_YOUR INSTRUCTIONS_
Tally the lines below that contain "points". The number is the whole answer.

_DATA SEGMENT_
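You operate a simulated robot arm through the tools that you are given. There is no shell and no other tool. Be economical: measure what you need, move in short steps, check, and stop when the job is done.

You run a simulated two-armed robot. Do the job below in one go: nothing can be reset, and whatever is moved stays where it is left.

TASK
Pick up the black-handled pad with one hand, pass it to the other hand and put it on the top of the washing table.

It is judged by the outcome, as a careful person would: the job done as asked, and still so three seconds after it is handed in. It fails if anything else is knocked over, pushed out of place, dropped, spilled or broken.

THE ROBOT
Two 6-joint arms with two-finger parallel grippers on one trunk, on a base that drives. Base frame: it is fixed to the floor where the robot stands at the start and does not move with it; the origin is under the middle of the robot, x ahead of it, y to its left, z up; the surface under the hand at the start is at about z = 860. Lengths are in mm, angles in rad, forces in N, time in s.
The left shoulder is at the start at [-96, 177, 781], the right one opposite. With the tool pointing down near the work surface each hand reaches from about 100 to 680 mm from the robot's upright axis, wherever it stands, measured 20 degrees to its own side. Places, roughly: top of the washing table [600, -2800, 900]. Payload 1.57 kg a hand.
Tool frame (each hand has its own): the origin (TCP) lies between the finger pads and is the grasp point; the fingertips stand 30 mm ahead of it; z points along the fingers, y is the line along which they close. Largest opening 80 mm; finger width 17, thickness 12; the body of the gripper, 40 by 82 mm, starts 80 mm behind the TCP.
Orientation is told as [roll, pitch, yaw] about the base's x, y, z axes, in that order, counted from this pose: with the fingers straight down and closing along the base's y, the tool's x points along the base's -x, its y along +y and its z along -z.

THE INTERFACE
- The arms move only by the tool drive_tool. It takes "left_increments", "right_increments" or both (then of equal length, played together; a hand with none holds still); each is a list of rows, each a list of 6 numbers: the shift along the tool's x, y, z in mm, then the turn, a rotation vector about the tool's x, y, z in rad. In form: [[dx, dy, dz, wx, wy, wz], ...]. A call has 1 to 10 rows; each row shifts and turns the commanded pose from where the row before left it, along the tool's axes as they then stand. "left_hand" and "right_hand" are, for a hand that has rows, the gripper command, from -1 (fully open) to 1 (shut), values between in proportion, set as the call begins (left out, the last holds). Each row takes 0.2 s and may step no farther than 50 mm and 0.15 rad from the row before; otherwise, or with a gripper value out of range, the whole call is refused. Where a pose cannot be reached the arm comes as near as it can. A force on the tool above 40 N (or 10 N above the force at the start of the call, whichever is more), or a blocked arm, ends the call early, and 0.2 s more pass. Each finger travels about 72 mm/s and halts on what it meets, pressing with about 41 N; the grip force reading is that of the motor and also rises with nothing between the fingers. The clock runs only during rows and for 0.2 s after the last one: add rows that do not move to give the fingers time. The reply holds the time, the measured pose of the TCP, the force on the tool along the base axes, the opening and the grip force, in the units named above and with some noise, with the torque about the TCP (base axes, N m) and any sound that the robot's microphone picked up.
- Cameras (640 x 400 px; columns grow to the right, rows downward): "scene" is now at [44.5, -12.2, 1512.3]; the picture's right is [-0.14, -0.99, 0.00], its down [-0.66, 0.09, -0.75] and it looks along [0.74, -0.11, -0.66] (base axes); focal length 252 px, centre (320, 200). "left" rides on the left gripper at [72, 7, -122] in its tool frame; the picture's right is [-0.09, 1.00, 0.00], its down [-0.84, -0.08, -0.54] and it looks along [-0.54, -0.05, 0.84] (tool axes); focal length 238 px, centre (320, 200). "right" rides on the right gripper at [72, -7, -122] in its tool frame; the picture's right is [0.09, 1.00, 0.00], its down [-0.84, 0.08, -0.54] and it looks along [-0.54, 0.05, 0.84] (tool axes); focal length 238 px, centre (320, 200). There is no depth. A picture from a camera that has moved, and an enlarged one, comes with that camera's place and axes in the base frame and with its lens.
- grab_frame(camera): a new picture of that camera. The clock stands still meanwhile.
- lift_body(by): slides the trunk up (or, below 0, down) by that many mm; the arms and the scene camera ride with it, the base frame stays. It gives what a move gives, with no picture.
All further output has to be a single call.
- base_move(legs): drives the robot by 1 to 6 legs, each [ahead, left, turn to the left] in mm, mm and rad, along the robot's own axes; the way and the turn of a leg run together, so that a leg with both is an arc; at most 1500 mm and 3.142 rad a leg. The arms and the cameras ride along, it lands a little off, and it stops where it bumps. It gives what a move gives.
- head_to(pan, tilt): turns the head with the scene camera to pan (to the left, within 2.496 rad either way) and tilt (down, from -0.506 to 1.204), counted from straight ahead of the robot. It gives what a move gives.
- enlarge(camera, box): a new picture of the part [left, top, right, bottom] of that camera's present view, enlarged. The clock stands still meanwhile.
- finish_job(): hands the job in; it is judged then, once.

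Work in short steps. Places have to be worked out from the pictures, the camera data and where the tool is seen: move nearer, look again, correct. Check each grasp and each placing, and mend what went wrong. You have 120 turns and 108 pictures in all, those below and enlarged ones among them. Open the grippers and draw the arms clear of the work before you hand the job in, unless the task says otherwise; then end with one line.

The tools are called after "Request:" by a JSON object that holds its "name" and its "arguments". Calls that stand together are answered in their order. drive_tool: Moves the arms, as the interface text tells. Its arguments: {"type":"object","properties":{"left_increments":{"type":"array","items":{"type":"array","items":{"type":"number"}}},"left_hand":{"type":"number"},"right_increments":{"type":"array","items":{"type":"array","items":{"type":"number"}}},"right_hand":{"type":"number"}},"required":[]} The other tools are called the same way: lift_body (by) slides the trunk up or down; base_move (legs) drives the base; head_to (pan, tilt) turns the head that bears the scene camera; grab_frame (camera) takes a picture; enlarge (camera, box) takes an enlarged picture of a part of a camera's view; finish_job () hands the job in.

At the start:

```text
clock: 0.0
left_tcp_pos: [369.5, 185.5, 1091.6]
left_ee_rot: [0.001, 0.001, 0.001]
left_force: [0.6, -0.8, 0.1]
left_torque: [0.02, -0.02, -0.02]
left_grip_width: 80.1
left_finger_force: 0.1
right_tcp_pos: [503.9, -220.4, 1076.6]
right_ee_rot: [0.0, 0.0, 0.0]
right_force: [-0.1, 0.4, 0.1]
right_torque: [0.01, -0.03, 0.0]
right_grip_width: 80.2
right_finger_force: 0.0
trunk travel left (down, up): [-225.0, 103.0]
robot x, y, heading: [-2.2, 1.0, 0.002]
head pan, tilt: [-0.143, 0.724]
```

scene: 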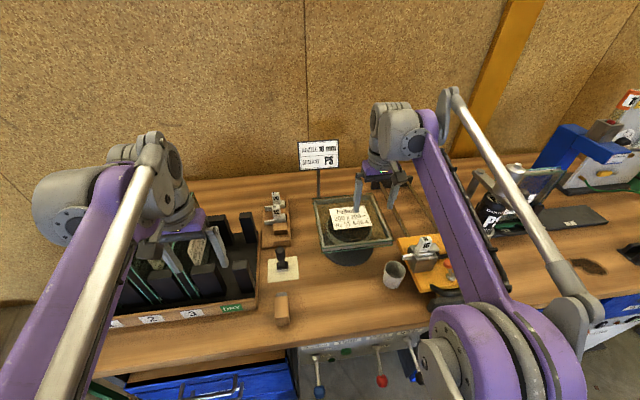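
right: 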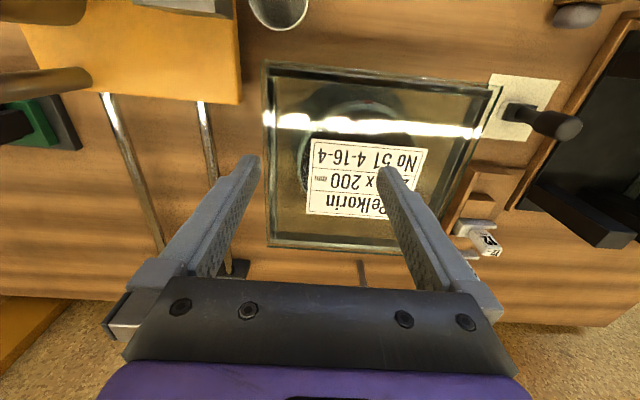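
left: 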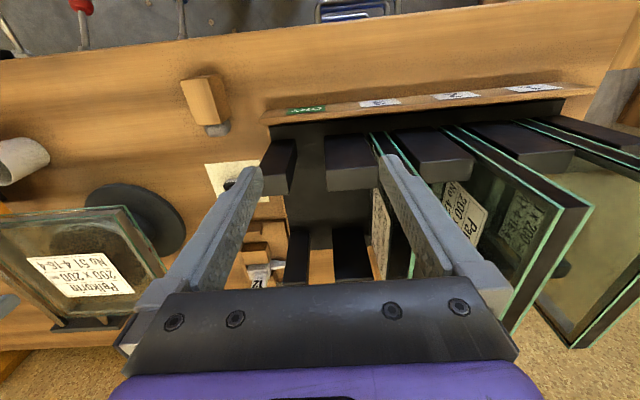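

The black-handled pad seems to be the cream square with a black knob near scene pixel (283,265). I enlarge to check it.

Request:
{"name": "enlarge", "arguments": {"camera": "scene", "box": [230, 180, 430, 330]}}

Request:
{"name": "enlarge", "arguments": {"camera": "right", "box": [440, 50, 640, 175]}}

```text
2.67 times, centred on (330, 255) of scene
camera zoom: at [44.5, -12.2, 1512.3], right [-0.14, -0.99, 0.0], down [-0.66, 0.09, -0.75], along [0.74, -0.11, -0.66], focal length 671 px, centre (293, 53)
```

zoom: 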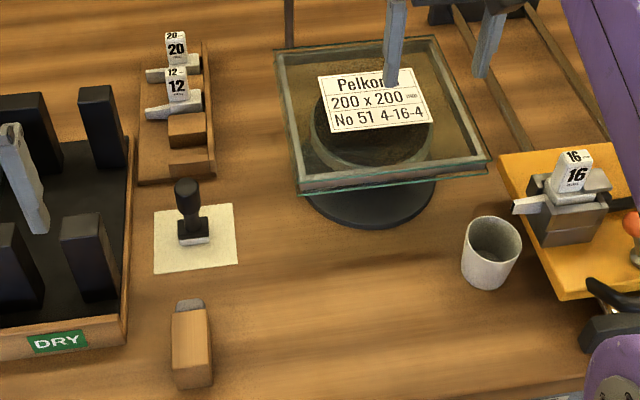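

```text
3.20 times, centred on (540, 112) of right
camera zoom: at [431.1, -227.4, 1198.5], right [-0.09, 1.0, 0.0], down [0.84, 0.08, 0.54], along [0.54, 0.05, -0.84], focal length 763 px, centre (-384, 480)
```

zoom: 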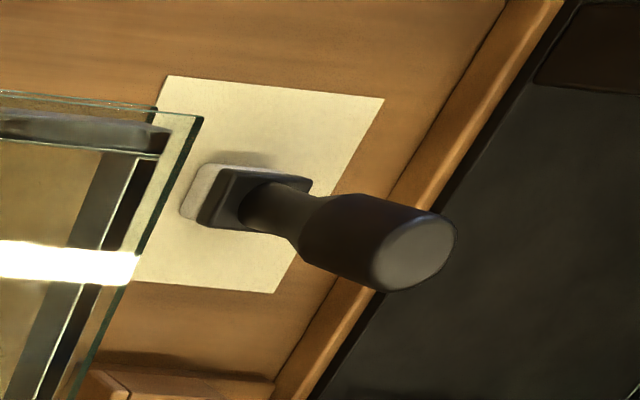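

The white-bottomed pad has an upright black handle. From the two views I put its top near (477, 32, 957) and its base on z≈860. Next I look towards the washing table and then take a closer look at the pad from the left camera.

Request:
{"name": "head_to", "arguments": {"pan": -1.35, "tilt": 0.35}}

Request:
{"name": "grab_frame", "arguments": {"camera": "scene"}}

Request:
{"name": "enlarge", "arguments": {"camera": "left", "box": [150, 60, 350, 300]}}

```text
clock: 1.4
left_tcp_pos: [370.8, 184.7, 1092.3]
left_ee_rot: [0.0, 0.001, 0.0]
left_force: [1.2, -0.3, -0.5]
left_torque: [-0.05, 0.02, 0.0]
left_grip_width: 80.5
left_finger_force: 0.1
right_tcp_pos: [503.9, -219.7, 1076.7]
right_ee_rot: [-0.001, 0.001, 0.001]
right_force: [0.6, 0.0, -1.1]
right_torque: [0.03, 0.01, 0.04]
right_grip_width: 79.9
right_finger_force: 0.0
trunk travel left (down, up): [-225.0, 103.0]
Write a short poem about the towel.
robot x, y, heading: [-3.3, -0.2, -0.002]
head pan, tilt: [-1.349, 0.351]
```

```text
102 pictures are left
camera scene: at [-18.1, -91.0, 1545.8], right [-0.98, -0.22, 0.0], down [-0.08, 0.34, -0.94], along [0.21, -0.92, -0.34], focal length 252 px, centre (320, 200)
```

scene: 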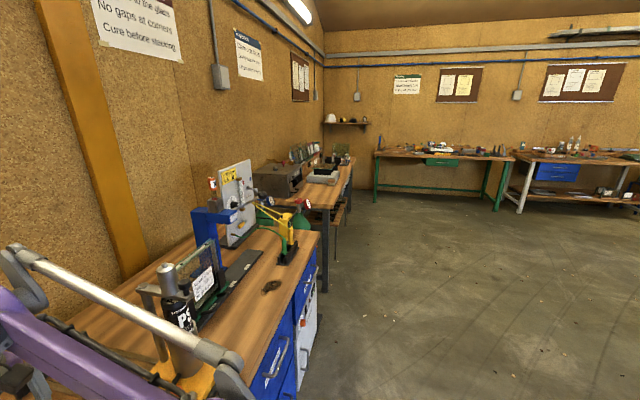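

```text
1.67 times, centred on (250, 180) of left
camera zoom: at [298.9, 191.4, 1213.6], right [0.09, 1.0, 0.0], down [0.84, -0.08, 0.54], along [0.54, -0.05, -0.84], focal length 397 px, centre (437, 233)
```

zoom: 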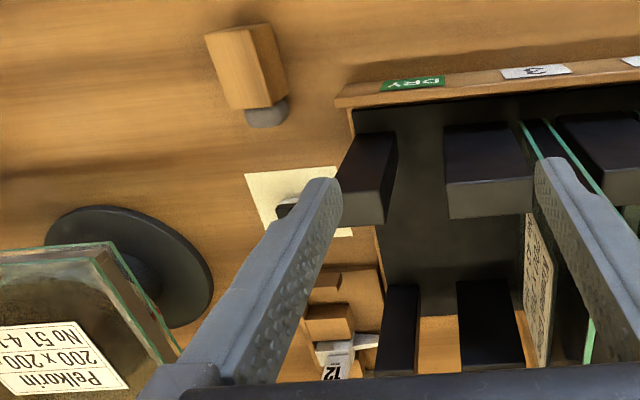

_COMPLETE ANSWER_
2